To demonstrate how computers can’t keep track of accurate time on their own, I rigged up 2 machines and synchronised their clocks to the same time server. Once initially synchronised I simply left them to run for 8 hours to see how much their view of time has drifted away from what the time server suggests is correct. This test was completed without
ntpd creating a drift file (more on that later)
One thing note here is that the Pis clock is running faster than the reference clock, whereas the laptop is actually running slower.
This clearly shows that over just 8 hours, there’s a significant discrepancy between the two machine’s local clocks vs what the time actually is. Obviously the longer they remain un-synchronised, the larger the drift becomes.
How do I deal with time drift?
On Linux, running
ntpd has the advantage of having some sophisticated features and algorithms behind it designed to keep your local clock as accurate as possible.
ntpd has been running for a while (and has been able to successfully synchronise time with an external source) it’s able to estimate the inherent drift of your local clock and compensate for it accordingly.
The drift itself is called “frequency error”. Calculating it is a process that continuously happens in the background, which ultimately results in the generation of a “drift file”. This file is used to compensate for drift when
ntpd starts up next so it doesn’t have to go through the initial learning process again.
Once it had determined the frequency error for my two test machines, I ran the same test we did earlier to see how well
ntpd coped with clock drift.As you can see from the above graph (kept at the same scale), we’ve easily managed to keep drift on both machines to within 0.1s of our reference clock. You’ll notice however that both clocks are now running faster than our reference…
Environmental conditions affect your computers ability to track time, as does system load and even power fluctuations from your utility provider.
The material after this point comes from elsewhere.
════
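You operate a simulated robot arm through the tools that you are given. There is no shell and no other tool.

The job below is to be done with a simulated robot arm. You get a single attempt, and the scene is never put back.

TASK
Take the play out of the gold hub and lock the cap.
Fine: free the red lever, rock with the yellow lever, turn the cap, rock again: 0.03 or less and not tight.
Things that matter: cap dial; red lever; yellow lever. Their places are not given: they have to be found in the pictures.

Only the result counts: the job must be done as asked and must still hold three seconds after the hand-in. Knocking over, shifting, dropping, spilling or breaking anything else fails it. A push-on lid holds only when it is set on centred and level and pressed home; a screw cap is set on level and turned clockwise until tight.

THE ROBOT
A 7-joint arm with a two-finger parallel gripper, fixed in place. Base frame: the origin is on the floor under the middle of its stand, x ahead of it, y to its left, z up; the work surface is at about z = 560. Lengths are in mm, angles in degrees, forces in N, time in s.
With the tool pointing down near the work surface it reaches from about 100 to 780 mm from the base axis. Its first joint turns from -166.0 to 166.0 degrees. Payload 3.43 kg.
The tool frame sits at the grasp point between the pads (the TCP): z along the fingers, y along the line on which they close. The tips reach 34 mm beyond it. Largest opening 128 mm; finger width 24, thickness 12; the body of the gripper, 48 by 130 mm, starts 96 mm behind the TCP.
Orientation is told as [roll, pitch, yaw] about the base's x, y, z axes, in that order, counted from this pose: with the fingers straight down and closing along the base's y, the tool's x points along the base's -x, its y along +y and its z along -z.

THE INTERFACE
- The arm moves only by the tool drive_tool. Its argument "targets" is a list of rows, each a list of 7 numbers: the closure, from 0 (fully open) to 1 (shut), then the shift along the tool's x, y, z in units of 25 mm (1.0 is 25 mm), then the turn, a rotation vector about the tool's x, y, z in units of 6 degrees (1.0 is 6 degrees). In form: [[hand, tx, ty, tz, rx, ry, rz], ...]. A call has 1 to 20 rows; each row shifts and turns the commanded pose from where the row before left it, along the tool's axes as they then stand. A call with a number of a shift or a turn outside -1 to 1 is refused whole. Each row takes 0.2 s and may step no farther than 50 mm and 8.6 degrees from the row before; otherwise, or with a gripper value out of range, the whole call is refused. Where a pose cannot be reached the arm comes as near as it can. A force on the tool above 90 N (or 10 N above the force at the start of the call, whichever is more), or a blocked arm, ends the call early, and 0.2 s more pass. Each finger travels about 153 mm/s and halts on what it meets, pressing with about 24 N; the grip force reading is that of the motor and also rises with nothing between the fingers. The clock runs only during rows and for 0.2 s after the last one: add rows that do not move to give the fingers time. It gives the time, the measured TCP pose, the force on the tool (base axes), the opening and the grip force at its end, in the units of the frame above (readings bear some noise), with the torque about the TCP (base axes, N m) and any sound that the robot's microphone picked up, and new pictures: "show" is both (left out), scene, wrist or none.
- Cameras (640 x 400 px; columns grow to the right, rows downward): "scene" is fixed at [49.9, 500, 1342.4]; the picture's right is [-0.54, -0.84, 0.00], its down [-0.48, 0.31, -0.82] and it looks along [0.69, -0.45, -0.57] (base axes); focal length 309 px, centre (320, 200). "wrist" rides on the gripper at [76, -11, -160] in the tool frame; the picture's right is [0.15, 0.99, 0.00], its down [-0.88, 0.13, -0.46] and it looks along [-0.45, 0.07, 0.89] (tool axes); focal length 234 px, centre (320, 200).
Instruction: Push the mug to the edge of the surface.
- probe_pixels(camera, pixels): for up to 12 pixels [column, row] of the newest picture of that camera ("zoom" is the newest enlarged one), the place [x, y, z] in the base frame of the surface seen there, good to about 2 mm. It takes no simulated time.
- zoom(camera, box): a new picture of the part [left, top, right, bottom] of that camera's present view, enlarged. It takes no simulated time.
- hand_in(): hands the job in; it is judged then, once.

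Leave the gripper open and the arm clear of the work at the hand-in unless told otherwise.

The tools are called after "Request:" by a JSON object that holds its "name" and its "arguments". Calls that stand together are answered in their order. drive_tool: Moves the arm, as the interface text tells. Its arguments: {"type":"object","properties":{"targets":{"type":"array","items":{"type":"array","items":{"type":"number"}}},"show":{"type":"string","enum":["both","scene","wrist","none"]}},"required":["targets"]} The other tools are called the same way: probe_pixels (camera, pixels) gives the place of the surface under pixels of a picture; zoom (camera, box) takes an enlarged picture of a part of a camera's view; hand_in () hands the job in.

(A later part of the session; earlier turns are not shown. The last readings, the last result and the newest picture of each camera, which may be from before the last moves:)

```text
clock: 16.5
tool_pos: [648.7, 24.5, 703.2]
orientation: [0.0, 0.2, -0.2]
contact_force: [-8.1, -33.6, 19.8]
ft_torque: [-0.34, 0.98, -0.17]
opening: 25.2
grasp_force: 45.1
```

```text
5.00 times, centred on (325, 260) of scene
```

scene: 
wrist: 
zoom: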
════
This means that if you were to monitor the frequency error reported by
ntpd, you’d see that it can fluctuate quite a bit; You’ll likely never be able to get a stable frequency error so will likely never get 100% perfect time-keeping without help, but its a damn good start and a large improvement over having no clock discipline at all!
So, where do I start?
Most default installs for
ntpd come pre-configured with servers from the NTP Pool Project so as long as you’re running
ntpd then you should be OK.
You can check the current status of
ntpd by querying the local machine for its list of peers by using
# ntpq -pn remote refid st t when poll reach delay offset jitter ============================================================================== *188.8.131.52 .GPS. 1 u 32 64 377 8.406 -0.147 0.073 -184.108.40.206 220.127.116.11 3 u 38 1024 377 5.835 2.372 15.680 +18.104.22.168 249.224.99.213 2 u 1052 1024 377 6.587 0.666 0.139 +22.214.171.124 126.96.36.199 4 u 442 1024 377 22.322 -0.635 0.270
This output shows some useful information so lets work through it (Taken from http://nlug.ml1.co.uk/2012/01/ntpq-p-output/831 where more detailed descriptions of this output can be found)
- remote – The remote peer or server being synced to
- refid – Where or what the remote peer or server is itself synchronised to
- st – The remote peer or server Stratum (from our point of view)
- t – Type (u: unicast or manycast, b: broadcast or multicast, l: local reference clock, s: symmetric peer, A: manycast server, B: broadcast server, M: multicast server)
- when – When last polled (seconds ago, “h” hours ago, or “d” days ago)
- poll – Polling frequency
- reach – An 8-bit left-shift shift register value recording polls (bit set = successful, bit reset = fail) displayed in octal
- delay – Round trip communication delay to the remote peer or server (milliseconds)
- offset – Mean offset (phase) in the times reported between this local host and the remote peer or server (milliseconds)
- jitter – Mean deviation (jitter) in the time reported for that remote peer or server (miliseconds)
What does all that ACTUALLY mean?
Looking at what we have above – we’re using
188.8.131.52 as our primary time source (signified by the *). That server is getting its time direct from a GPS clock and so is a stratum 1 server. Its reported time differs from what we think the current time is by only 0.147ms (we’re running faster than it).
The stratum 2 and 4 servers are also pretty close with their offset so are potential candidates to synchronise time with if the current stratum 1 server goes offline.
ntpd will automatically choose which server to synchronise from and will also weed out ones that are seemingly reporting bad time by comparing it with the other servers loaded. If you’re using a configuration which makes use of the NTP pool then the servers that appear will likely be different each time you start
A big thanks goes to the volunteers at the NTP Pool Project for making it possible without running your own infrastructure!
This article should hopefully have given you a bit more insight as to why time servers are needed. In the future I plan to explore setting up a local NTP server to use with a view of getting our own GPS timing device hooked up and working.